## begin Dataset content

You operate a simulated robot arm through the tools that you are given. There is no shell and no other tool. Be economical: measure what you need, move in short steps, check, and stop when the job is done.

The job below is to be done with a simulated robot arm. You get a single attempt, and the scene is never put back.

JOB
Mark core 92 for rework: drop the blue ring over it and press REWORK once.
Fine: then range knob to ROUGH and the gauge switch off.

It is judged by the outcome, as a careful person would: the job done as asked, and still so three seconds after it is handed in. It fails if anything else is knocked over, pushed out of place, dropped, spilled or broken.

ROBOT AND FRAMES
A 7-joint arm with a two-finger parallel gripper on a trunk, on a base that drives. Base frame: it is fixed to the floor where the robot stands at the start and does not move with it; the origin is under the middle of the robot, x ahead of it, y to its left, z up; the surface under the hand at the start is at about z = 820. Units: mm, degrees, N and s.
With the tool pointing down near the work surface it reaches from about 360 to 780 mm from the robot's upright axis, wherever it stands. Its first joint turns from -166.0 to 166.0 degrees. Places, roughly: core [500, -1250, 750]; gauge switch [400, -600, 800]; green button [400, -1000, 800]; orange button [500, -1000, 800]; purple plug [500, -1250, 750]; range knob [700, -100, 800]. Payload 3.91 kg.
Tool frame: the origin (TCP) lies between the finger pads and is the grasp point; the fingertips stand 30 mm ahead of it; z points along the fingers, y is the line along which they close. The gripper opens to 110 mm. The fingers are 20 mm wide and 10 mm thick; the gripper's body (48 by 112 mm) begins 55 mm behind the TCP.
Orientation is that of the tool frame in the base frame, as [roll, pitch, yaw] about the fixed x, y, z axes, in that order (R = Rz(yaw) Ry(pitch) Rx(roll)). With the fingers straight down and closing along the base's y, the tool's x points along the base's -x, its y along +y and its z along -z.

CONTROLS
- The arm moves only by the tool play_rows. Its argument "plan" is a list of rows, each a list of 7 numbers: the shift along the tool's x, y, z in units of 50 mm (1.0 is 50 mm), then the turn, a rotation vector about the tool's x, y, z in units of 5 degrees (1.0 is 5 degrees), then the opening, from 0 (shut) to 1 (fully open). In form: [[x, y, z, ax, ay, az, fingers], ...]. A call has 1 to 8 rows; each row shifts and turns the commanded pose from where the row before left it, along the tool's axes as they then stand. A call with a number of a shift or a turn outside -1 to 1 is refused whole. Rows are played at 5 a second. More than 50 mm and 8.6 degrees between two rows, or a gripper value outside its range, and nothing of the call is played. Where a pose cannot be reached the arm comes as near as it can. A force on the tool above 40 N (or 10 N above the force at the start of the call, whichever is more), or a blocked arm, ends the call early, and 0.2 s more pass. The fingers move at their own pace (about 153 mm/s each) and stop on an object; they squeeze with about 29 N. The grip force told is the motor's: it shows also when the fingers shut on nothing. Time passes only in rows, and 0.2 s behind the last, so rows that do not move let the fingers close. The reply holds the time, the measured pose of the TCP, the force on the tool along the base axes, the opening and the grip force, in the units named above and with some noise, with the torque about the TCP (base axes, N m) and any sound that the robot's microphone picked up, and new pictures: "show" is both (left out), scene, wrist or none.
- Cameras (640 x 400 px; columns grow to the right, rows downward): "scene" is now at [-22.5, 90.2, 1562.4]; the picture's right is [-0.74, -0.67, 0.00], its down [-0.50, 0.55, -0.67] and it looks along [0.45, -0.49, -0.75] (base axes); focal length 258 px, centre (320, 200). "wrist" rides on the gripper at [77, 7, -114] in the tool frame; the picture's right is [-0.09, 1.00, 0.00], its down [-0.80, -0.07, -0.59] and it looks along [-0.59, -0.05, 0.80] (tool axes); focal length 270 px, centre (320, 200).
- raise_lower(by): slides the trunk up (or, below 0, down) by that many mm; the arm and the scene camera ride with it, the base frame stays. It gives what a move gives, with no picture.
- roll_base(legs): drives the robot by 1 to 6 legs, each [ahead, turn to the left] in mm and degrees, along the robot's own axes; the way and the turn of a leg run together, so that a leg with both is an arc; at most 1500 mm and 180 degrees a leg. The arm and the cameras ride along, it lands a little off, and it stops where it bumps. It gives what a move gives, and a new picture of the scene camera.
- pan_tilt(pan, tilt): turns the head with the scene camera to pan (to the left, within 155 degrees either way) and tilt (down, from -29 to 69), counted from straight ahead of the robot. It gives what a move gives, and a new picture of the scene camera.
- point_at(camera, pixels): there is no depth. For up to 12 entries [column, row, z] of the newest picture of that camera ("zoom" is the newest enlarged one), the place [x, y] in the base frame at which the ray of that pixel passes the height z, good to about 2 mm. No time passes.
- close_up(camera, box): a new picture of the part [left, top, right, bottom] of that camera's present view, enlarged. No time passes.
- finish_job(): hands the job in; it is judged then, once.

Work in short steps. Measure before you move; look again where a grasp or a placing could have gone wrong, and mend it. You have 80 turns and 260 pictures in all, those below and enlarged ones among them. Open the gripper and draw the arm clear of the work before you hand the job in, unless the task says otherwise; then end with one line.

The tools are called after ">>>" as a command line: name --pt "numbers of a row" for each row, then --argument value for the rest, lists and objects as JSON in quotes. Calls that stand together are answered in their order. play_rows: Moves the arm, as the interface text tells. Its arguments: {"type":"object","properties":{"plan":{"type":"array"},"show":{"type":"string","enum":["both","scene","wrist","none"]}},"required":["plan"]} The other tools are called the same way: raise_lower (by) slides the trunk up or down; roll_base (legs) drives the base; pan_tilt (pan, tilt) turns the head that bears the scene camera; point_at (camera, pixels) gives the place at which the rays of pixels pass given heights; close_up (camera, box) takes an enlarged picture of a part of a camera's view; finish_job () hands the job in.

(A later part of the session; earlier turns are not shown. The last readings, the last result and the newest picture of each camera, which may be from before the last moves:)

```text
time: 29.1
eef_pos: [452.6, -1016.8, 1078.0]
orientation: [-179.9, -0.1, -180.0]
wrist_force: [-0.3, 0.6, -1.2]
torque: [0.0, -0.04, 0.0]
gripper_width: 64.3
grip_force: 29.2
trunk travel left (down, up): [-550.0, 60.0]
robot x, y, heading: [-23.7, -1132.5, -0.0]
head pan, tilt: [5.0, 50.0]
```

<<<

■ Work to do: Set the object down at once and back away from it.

## end Dataset content
## begin Selected passage

1/*******************************************************************************
2 *
3 * Copyright (c) 1993 Intel Corporation
4 *
5 * Intel hereby grants you permission to copy, modify, and distribute this
6 * software and its documentation.  Intel grants this permission provided
7 * that the above copyright notice appears in all copies and that both the
8 * copyright notice and this permission notice appear in supporting
9 * documentation.  In addition, Intel grants this permission provided that
10 * you prominently mark as "not part of the original" any modifications
11 * made to this software or documentation, and that the name of Intel
12 * Corporation not be used in advertising or publicity pertaining to
13 * distribution of the software or the documentation without specific,
14 * written prior permission.
15 *
16 * Intel Corporation provides this AS IS, WITHOUT ANY WARRANTY, EXPRESS OR
17 * IMPLIED, INCLUDING, WITHOUT LIMITATION, ANY WARRANTY OF MERCHANTABILITY
18 * OR FITNESS FOR A PARTICULAR PURPOSE.  Intel makes no guarantee or
19 * representations regarding the use of, or the results of the use of,
20 * the software and documentation in terms of correctness, accuracy,
21 * reliability, currentness, or otherwise; and you rely on the software,
22 * documentation and results solely at your own risk.
23 *
24 * IN NO EVENT SHALL INTEL BE LIABLE FOR ANY LOSS OF USE, LOSS OF BUSINESS,
25 * LOSS OF PROFITS, INDIRECT, INCIDENTAL, SPECIAL OR CONSEQUENTIAL DAMAGES
26 * OF ANY KIND.  IN NO EVENT SHALL INTEL'S TOTAL LIABILITY EXCEED THE SUM
27 * PAID TO INTEL FOR THE PRODUCT LICENSED HEREUNDER.
28 *
29 ******************************************************************************/
30
31#include <picolibc.h>
32
33	.file "strcpy.s"
34#ifdef	__PIC
35	.pic
36#endif
37#ifdef	__PID
38	.pid
39#endif
40/*
41 * (c) copyright 1988,1993 Intel Corp., all rights reserved
42 */
43/*
44	procedure strcpy  (optimized assembler version for the 80960K series)
45	procedure strcat  (optimized assembler version for the 80960K series)
46
47	dest_addr = strcpy (dest_addr, src_addr)
48
49	copy the null terminated string pointed to by src_addr to
50	the string space pointed to by dest_addr.  Return the original
51	dest_addr.

## end Selected passage

■ Work to do:
• 1. In the listing above, find the line containing "ROBOT AND FRAMES" and the line containing "A 7-joint arm". Output them and every line between, exactly, and nothing else.
• 2. Take up the selected passage again after its last words.

■ Responses in order:
• 1.
ROBOT AND FRAMES
A 7-joint arm with a two-finger parallel gripper on a trunk, on a base that drives. Base frame: it is fixed to the floor where the robot stands at the start and does not move with it; the origin is under the middle of the robot, x ahead of it, y to its left, z up; the surface under the hand at the start is at about z = 820. Units: mm, degrees, N and s.

• 2.
52
53	This routine will fail if the source and destination string
54	overlap (in particular, if the end of the source is overlapped
55	by the beginning of the destination).  The behavior is undefined.
56	This is acceptable according to the draft C standard.
57
58	Undefined behavior will also occur if the end of the source string
59	(i.e. the terminating null byte) is in the last two words of the
60	program's allocated memory space.  This is so because strcpy fetches
61	ahead.  Disallowing the fetch ahead would impose a severe performance
62	penalty.
63
64	Strategy:
65
66	Fetch the source string and store the destination string by words
67	until the null byte is encountered.  When the word with the null
68	byte is reached, store it by bytes up through the null byte only.
69
70	Tactics:
71
72	1) Do NOT try to fetch and store the words in a word aligned manner
73	because, in my judgement, the performance degradation experienced due
74 	to non-aligned accesses does NOT outweigh the time and complexity added
75	by the preamble and convoluted body that would be necessary to assure
76	alignment.  This is supported by the intuition that most source and
77	destination strings will be word aligned to begin with.
78
79
80	procedure strcat
81
82	dest_addr = strcat (dest_addr, src_addr)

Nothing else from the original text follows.